What the task asks
Locate the lines where "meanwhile" occurs and copy them as they stand.

Supplied information
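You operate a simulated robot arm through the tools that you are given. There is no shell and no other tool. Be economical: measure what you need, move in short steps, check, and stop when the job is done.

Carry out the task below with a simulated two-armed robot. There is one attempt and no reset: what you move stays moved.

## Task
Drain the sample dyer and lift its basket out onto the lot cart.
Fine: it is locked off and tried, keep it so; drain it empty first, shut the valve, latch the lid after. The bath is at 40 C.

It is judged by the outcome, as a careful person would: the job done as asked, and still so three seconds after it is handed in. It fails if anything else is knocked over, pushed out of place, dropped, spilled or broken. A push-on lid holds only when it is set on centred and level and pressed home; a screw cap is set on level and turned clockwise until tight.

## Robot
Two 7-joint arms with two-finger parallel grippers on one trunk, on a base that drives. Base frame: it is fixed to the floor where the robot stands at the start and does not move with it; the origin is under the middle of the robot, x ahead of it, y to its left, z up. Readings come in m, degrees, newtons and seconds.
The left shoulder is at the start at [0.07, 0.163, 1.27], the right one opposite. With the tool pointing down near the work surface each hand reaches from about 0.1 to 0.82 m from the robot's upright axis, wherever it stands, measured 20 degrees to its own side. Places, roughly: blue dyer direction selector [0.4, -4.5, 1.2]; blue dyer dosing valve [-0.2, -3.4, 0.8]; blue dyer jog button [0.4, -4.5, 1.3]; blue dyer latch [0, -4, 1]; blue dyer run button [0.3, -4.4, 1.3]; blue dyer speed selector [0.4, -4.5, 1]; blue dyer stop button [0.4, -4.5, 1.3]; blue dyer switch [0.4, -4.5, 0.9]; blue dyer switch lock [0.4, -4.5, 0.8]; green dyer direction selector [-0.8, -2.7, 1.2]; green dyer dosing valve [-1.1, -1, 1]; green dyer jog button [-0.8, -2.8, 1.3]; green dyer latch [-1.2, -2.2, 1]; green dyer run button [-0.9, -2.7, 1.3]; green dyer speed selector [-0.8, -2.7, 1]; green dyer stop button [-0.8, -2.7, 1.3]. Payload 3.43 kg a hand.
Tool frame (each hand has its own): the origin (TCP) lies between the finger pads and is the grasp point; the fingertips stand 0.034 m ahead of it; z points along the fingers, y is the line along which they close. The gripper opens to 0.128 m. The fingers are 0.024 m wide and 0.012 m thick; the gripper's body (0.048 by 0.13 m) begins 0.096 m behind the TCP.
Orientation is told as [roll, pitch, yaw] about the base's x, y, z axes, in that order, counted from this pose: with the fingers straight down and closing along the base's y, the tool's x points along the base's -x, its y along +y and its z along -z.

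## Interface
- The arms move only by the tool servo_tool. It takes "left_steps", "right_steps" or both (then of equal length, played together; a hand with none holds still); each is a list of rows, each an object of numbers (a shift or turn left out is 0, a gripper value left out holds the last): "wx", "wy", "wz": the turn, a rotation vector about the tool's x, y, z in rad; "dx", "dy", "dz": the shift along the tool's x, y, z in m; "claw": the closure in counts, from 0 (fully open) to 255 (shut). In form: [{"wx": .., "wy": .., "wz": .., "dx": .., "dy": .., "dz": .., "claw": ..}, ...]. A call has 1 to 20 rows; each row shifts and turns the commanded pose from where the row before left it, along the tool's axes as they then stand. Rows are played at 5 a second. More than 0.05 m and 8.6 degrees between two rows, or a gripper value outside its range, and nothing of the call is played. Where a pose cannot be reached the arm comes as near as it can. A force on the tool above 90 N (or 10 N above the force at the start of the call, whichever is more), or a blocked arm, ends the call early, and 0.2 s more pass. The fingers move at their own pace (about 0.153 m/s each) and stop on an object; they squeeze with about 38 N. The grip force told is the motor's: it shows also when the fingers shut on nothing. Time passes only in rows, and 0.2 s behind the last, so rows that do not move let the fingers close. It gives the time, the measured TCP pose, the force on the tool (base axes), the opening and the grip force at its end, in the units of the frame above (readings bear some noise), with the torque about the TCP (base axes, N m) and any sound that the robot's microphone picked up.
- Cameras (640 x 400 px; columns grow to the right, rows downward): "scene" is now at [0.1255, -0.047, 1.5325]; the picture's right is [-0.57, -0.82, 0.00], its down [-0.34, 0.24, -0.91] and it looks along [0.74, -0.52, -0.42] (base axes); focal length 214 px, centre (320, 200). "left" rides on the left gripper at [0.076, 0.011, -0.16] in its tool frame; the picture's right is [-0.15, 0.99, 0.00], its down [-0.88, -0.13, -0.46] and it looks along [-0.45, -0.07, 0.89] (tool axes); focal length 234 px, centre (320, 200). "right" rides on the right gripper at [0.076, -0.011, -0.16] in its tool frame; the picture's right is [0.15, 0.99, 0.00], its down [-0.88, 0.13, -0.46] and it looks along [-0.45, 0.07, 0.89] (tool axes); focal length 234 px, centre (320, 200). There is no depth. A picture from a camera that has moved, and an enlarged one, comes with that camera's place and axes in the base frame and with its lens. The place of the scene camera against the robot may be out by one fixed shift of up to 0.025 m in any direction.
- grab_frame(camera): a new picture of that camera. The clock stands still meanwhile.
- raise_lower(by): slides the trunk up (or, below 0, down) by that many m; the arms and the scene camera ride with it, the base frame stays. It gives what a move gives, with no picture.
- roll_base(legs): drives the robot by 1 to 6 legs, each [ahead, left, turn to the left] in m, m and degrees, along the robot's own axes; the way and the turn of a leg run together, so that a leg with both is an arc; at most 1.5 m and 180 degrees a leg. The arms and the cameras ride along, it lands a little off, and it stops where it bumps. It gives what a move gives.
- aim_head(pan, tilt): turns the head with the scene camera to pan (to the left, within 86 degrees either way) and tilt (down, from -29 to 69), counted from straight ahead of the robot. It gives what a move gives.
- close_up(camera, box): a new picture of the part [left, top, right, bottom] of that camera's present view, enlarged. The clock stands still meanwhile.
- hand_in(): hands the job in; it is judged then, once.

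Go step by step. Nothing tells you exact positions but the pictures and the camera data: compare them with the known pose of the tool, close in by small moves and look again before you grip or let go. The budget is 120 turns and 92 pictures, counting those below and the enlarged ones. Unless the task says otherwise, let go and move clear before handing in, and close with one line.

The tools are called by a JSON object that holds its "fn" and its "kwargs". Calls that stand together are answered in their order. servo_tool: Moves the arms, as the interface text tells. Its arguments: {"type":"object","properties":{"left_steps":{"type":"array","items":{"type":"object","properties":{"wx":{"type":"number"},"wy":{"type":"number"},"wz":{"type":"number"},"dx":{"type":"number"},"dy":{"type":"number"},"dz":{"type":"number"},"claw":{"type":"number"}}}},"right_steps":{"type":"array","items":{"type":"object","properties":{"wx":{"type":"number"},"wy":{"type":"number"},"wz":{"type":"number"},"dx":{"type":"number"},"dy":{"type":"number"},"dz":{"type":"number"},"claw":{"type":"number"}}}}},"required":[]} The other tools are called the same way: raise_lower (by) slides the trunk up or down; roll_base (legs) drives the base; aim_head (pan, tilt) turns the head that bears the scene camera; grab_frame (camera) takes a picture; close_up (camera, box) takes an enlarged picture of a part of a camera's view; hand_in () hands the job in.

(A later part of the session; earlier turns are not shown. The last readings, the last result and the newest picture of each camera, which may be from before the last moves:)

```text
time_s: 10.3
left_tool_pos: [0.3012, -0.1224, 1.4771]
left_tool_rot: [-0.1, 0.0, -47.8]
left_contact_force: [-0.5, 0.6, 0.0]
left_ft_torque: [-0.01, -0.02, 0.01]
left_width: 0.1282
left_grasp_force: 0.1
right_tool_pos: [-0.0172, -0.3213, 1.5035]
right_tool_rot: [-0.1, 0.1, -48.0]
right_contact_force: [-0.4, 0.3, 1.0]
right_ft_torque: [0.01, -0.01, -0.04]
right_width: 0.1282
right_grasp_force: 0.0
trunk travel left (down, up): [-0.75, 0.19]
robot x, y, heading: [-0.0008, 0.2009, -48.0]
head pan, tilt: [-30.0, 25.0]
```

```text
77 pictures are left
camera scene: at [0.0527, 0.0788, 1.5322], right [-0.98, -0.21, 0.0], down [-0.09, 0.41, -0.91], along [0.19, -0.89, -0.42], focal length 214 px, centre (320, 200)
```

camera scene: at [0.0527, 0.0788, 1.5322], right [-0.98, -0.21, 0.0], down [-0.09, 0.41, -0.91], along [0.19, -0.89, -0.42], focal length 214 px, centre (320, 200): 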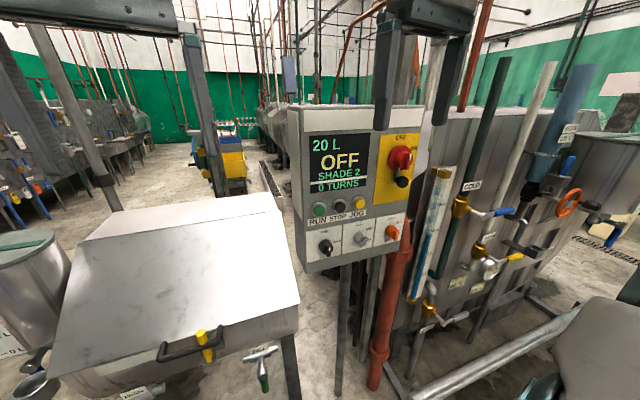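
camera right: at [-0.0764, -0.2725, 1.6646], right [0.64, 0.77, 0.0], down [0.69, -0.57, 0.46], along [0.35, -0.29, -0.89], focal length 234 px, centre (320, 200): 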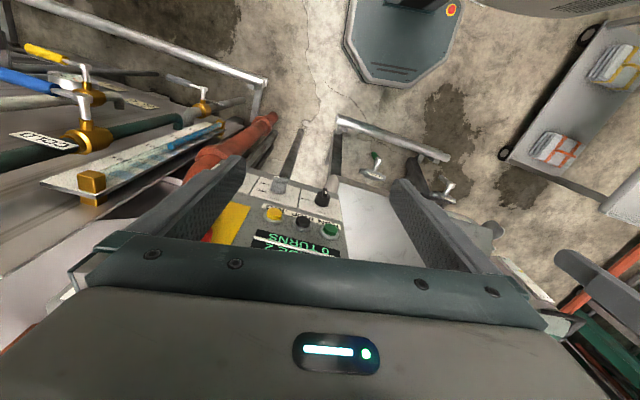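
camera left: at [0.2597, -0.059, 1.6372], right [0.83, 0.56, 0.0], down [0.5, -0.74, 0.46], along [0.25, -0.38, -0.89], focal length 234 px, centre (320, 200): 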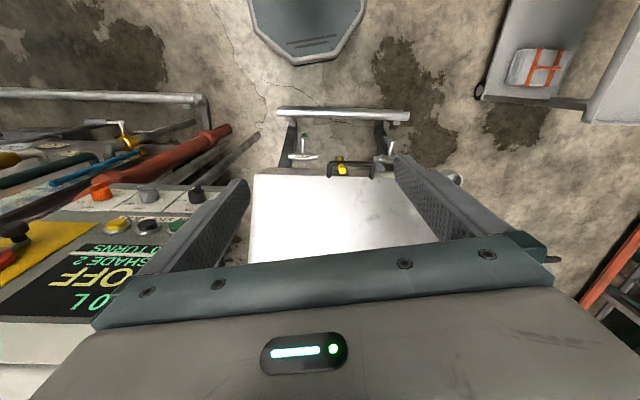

Exercise result
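- grab_frame(camera): a new picture of that camera. The clock stands still meanwhile.
- close_up(camera, box): a new picture of the part [left, top, right, bottom] of that camera's present view, enlarged. The clock stands still meanwhile.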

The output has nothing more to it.